Page:
Sunday, August 11, 2024

Let's write about the value and accuracy of oral history- Australia is an example

James Bradley is a writer and critic. His new book, “Deep Water: The World in the Ocean,” is available now. In this thrilling work—a blend of history, science, nature writing, and environmentalism—acclaimed writer James Bradley plunges into the unknown to explore the deepest recesses of the natural world.
Amazon review:  "Deep Water is a major achievement....Bradley's skills both as novelist and essayist converge here to create this wise, compassionate and urgent book, characterized throughout by a clarity of prose and a bracing moral gaze that searches water, self and reader." 

Excellent echo report by James Bradley published in The Washington Post:

The written word has long been assumed to be superior to oral traditions — more sophisticated, reliable. This premise has contributed to to many of the darkest episodes in human history — a pretext for violence, dispossession, assimilation and genocide. But the idea that only writing can preserve information over time is no less problematic. Though written records reach back only a few millennia, there is good reason to believe many Australian Indigenous cultures have oral traditions that preserve memories of lands that vanished beneath the sea as much as 12,000 years ago.

To understand how this can be, we need to go back 20,000 years ago, to when the Earth was just emerging from the last glacial maximum. Vast ice sheets covered much of North America and Eurasia and sea levels were about 400 feet lower. Dry land extended from Holland and France to Ireland, and the Bering Strait was a freezing steppe roamed by mammoth and other ancient creatures. Further south, Australia, Lutruwita (Tasmania) and New Guinea were subsumed into a single land mass known as Sahul, with coastlines that lay miles farther than today’s beaches.


In recent years, researchers have begun to reconstruct these vanished underwater worlds using sonar and bathymetric studies that reveal contours of drowned rivers and creeks snaking across the sea floor off Australia’s Bass Strait.
Australia, officially the Commonwealth of Australia, is a country comprising the mainland of the Australian continent, the island of Tasmania, and numerous smaller islands. Australia is the largest country by area in Oceania and the world's sixth-largest country.

These lost worlds were not just physical spaces; however, they were also human landscapes. The ancestors of today’s Indigenous Australians first arrived in Sahul more than 65,000 years ago. For these ancient peoples, these now-vanished lands were living places. Evidence of this is gradually emerging: in 2019, a team at Flinders University identified Australia’s first subtidal Indigenous archaeological sites at Murujuga, in Western Australia, recovering several hundred stone artifacts dating back around 8,000 years from submerged sites up to 45 feet below the surface.

But archaeology is not the only lens through which to understand these submerged lands.

For many thousands of years, the Mirning people have lived along the edge of the Great Australian Bight on Australia’s Southern Coast. Their elders tell stories about visitors to Mirning Country that stretch back to the arrival of Dutch explorers in the 1600s.

Directions:
In the page, find "For many thousands" and reproduce everything up to and including "in the 1600s.".

Data lines:

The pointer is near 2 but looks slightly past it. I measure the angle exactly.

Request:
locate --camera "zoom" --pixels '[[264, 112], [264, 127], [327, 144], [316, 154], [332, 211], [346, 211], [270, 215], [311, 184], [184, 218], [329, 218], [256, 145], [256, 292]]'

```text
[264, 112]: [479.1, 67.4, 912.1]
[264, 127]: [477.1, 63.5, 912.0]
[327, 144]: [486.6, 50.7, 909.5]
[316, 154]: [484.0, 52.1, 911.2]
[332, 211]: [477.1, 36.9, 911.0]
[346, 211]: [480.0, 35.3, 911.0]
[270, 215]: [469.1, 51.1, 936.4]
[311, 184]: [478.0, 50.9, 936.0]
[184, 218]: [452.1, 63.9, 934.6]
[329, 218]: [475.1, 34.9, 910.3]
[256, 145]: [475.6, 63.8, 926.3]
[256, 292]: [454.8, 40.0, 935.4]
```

Full answer:
For many thousands of years, the Mirning people have lived along the edge of the Great Australian Bight on Australia’s Southern Coast. Their elders tell stories about visitors to Mirning Country that stretch back to the arrival of Dutch explorers in the 1600s.